= Collected data =
<<<<
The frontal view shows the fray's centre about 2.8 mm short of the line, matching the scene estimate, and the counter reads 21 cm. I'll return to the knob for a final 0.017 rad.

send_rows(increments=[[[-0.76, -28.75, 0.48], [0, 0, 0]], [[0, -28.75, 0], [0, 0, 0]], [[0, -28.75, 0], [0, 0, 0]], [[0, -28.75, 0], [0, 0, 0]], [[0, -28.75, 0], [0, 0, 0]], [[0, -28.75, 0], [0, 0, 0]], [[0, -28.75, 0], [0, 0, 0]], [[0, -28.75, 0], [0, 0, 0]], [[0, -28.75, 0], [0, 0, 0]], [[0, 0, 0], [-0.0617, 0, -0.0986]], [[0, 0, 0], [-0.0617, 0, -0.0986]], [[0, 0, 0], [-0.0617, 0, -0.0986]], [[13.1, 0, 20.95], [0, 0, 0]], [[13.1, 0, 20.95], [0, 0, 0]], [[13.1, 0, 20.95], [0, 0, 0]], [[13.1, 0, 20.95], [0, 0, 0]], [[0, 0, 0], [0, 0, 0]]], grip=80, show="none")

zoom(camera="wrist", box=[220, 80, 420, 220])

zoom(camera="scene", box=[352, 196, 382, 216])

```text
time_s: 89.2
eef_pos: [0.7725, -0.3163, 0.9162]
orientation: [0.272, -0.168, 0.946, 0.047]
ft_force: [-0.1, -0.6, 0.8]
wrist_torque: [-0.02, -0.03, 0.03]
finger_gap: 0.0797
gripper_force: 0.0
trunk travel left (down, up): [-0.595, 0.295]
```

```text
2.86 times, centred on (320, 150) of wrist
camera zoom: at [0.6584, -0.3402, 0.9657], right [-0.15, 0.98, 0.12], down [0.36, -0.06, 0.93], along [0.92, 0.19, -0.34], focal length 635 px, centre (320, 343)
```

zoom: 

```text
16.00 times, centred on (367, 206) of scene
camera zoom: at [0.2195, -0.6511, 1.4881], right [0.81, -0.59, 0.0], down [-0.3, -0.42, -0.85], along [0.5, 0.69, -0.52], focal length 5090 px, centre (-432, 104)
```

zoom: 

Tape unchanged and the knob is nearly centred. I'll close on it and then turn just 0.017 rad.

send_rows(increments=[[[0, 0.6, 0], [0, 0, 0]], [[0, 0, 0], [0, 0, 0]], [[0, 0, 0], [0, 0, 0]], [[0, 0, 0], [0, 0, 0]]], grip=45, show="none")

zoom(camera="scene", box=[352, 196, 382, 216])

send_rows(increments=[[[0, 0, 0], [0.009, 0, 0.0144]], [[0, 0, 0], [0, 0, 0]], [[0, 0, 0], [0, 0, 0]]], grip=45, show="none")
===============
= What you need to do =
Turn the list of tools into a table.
>>>>
= Extract provided =
<<<<
Buchbesprechung von Susanne Höhn
Peter Bourquin ist ein deutscher Systemaufsteller, der in Spanien lebt. In der DGfS kennen ihn viele, die regelmäßig an den Treffen in Uslar teilnehmen. Ich hatte ihn seit meinem Beitritt als „unseren Mann in Spanien“ abgespeichert, bis ich ihn persönlich kennengelernt habe. Peter hat mehrere Bücher über Aufstellungsarbeit und spezifische Themen dazu geschrieben, einige mit seiner Ehefrau Carmen Cortés. Nun ist im Innenwelt Verlag sein neues Buch „Von der Dissoziation zur Integration“ erschienen, das er zusammen mit dem spanischen Psychologen Mario C. Salvador herausgegeben hat.
Das Buch besteht aus fünf Kapiteln, von denen zwei von Peter und seiner Frau verfasst wurden. Die übrigen Kapitel stammen von Mario C. Salvador und zwei Schülern von Mario, Jesús Atencia und Judith Climent.
Peter und Carmen leiten mit einer Einführung in den Menschen und sein „inneres System“ das Buch ein. In diesem Kapitel entwickeln sie Ideen, was das Selbst ist, am Beispiel des „Holons“, und was die inneren Teile der Persönlichkeit sind. Sie erklären auf einfache und doch sehr tiefgehende Weise grundlegende Dinge, die in der Aufstellungsarbeit wesentlich sind. Ich habe jeden Satz verschlungen.
Der zweite Beitrag von Peter und Carmen ist das vierte Kapitel, in dem sie beschreiben, wie sie intrapsychische und existentielle Beziehungen zu Tod und Schicksal in ihrer Aufstellungsarbeit einbeziehen. Dies erläutern sie an drei Fällen. Im ersten Fall werden die intrapsychischen Beziehungen der Klientin durch die Repräsentation von inneren Anteilen, in Anlehnung an das in der Einleitung des Buches erklärte „Internal Family Systems“-Modell (IFS) von Richard Schwartz, sichtbar gemacht. Insofern könnte man von einer Kombination der Aufstellungsmethode mit IFS sprechen. In der zweiten Aufstellung kommen existentielle Beziehungen zum Tragen – es geht um Vergebung und den (katholischen) Glauben der Klientin als bestimmendes Motiv für ein leidverursachendes Verhalten. Diesen Aspekt fand ich für mich erhellend, gerade im Hinblick auf die dortige Kultur, die durch die Kolonisation auf den amerikanischen Kontinent übertragen wurde.
Im zweiten Kapitel schreibt Mario C. Salvador über seine von ihm entwickelte „Aletheia“-Methode. Aus meiner Sicht ist diese Methode der IFS-Methode sehr ähnlich. Der Therapeut arbeitet allein mit dem Patienten und leitet diesen an, über seinen eigenen Körper den eigenen, verbannten inneren Anteilen Ausdruck zu verleihen und, aus einer Haltung des inneren Beobachters/Selbst heraus, diese Anteile zu integrieren. Er geht davon aus, dass durch die Anwesenheit und Gesprächsführung des Therapeuten dieser dem Patienten eine „healing bubble“ bereithält, in der Selbstheilung durch „Neuroprocessing“ stattfinden kann.
>>>>
= What you need to do =
Supply the part of the extract provided that comes after its last sentence.

= Output for this exercise =
Als Neuroprocessing wird ein Bewusstseinszustand definiert, in dem durch Mitgefühl und Aufmerksamkeit ein Raum geschaffen wird, in dem die inneren Anteile des Patienten ihre Geschichte erzählen und abschließen können, weil es jetzt jemanden gibt (den Patienten selbst und den Therapeuten), der sie aus einem neuen Blickwinkel betrachtet. Sie unterscheiden dabei fünf Ebenen, auf denen gearbeitet wird: das Kind, das die Geschichte für sich behält; dann das angepasste Kind, das eine Form des Überlebens gefunden hat; der „Abdruck“, den die Geschichte im Verhalten des Patienten hinterlassen hat; als vierte Ebene der gemeinsame Raum zwischen Therapeut und Patient; und zuletzt die Ebene der Präsenz.
Die von Jesús und Judith beigesteuerten Kapitel sind eine Ergänzung zu der Aletheia-Methode. Jesús liefert den „technischen“ Teil, in dem er die jeweiligen Interventionen in einer Therapiesitzung in Zusammenhang bringt mit den fünf Ebenen. Judith schließt das Buch mit einem persönlichen Bericht über ihre eigene Heilung im Rahmen der Therapie bei Mario ab.
Schlussbemerkungen: Aus meiner Sicht haben beide Herausgeber zwei gemeinsame Nenner: ihre Kenntnisse des IFS und der Brainspotting-Methode. Auch im Brainspotting geht man davon aus, dass durch die gleichzeitige Fokussierung auf Körperempfindungen und Augenbewegungen im Zusammenhang mit dem aktivierten, belastenden Thema der körpereigene Heilungsprozess aktiviert und aufrechterhalten wird. Was Peter durch Aufstellungen in 3D bewirkt, macht Mario durch die Anleitung des Patienten, sich nach und nach in alle beteiligten inneren Anteile zu versetzen. Beide arbeiten dabei immer auch mit der dazugehörigen körperlichen Empfindung.
Als Leserin hat mich die Darstellung dieser unterschiedlichen Ansätze zunächst irritiert. Hinzu kam, dass ich mich teilweise als Leserin, teilweise als interessierte Laien und teilweise als Kollegin angesprochen sah. Möglicherweise sind es hier eigentlich zwei Bücher, die zu einem verschmolzen sind. Für interessierte Laien dürfte der technische Part, aber auch das letzte Kapitel mit den Erklärungen zur Entwicklung, wohl zu sehr ins Detail gehen. Als Systemaufstellerkollegin war auch dies interessant für mich.
Allen Kolleginnen und Kollegen, die gerne „über den Tellerrand schauen“, kann ich dieses Buch sehr empfehlen. Es regt zum Nachdenken über das eigene Tun an!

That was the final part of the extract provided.